• Task brief: Transcribe every line, keeping it exact.
====
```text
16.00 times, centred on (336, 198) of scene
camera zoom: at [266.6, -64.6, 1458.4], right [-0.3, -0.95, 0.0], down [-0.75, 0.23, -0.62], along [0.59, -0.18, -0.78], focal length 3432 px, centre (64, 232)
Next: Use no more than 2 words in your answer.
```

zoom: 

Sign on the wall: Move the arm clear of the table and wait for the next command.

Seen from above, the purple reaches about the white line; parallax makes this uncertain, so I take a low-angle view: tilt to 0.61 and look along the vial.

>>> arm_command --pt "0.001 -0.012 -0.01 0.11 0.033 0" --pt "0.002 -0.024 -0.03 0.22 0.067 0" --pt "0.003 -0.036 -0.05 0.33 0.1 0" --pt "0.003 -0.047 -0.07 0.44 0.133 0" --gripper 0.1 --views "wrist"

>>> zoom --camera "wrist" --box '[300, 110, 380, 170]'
====
• Solution to the problem:
```text
16.00 times, centred on (336, 198) of scene
camera zoom: at [266.6, -64.6, 1458.4], right [-0.3, -0.95, 0.0], down [-0.75, 0.23, -0.62], along [0.59, -0.18, -0.78], focal length 3432 px, centre (64, 232)
Next: Use no more than 2 words in your answer.
```

zoom: 

Sign on the wall: Move the arm clear of the table and wait for the next command.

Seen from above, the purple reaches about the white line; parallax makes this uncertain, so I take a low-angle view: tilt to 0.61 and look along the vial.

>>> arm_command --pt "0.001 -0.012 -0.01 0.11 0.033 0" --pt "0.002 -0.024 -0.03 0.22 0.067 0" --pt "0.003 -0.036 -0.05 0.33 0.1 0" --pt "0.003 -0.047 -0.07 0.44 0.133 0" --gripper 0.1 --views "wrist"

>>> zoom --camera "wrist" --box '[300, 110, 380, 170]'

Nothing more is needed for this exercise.